YOUR TASK: Reproduce, please, only the lines from the first line below to the line containing "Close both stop", inclusive.

COLLECTED MATERIAL:
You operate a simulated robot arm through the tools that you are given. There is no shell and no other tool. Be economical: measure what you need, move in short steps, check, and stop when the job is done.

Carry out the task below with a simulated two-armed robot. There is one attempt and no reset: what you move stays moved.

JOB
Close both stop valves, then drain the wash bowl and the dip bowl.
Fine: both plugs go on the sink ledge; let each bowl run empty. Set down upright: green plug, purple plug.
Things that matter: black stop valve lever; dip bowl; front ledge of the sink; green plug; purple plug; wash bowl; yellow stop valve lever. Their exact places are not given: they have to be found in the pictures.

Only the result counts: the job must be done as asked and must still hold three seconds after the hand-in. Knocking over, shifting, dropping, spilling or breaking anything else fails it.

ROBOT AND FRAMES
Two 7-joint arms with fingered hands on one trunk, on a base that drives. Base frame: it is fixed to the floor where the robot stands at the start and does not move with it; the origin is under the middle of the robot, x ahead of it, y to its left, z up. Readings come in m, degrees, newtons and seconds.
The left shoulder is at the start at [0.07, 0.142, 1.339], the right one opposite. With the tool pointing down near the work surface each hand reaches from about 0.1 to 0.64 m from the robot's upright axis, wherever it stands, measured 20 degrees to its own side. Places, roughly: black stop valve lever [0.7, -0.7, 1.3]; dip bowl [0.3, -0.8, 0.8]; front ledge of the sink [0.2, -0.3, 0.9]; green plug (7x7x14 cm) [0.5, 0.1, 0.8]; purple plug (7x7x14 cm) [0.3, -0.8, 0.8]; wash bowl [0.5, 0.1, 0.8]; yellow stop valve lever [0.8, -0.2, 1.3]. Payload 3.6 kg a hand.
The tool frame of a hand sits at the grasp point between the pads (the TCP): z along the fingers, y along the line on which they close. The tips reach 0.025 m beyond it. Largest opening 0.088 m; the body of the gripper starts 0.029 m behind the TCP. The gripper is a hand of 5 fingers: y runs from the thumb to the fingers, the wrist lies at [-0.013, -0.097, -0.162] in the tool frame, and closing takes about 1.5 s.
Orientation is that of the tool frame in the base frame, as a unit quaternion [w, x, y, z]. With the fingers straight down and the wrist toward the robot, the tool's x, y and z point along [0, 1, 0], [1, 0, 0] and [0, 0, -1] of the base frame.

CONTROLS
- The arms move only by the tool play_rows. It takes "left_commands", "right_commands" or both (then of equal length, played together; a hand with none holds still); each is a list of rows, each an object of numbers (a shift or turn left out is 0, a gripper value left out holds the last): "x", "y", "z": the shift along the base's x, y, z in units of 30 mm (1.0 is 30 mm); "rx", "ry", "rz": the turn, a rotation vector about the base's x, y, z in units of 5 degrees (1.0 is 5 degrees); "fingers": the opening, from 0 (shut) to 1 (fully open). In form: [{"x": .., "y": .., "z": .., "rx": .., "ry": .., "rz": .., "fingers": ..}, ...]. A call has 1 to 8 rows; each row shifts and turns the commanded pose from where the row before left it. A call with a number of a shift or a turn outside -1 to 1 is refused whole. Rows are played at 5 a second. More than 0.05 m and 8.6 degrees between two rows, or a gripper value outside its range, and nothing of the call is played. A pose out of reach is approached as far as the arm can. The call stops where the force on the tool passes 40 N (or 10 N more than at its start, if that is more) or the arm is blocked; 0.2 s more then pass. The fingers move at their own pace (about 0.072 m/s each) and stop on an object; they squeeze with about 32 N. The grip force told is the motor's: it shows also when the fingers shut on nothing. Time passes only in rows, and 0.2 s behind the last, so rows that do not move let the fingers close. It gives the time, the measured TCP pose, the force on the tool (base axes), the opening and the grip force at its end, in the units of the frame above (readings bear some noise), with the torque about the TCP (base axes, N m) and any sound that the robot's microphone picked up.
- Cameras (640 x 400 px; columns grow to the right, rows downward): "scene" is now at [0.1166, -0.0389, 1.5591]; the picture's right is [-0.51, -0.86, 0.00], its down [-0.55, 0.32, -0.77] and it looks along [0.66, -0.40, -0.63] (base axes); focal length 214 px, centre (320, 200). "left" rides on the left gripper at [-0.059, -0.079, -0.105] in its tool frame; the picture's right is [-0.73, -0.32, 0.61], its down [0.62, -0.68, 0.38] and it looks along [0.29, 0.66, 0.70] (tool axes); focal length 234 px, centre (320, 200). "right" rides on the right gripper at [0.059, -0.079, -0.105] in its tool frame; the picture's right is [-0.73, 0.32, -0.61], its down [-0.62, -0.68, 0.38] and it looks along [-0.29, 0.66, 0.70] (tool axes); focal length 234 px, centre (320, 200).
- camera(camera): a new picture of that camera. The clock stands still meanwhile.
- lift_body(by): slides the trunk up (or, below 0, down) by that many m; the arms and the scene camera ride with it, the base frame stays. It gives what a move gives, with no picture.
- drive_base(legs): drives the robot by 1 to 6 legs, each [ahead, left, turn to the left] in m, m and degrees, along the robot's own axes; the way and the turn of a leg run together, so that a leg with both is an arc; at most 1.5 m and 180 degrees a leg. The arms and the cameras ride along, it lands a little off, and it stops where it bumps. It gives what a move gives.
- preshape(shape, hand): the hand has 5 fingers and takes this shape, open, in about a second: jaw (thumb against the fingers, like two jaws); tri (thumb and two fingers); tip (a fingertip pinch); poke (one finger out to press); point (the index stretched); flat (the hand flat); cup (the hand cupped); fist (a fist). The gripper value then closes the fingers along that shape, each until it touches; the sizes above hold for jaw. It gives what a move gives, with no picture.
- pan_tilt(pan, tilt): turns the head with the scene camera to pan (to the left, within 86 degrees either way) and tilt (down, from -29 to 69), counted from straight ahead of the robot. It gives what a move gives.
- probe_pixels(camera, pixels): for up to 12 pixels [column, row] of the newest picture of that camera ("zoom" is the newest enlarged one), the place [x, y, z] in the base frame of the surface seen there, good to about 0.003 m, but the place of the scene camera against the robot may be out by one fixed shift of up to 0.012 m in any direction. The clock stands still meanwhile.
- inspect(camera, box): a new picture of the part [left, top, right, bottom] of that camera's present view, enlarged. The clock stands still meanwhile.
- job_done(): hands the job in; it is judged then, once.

SOLUTION TO THIS TASK:
You operate a simulated robot arm through the tools that you are given. There is no shell and no other tool. Be economical: measure what you need, move in short steps, check, and stop when the job is done.

Carry out the task below with a simulated two-armed robot. There is one attempt and no reset: what you move stays moved.

JOB
Close both stop valves, then drain the wash bowl and the dip bowl.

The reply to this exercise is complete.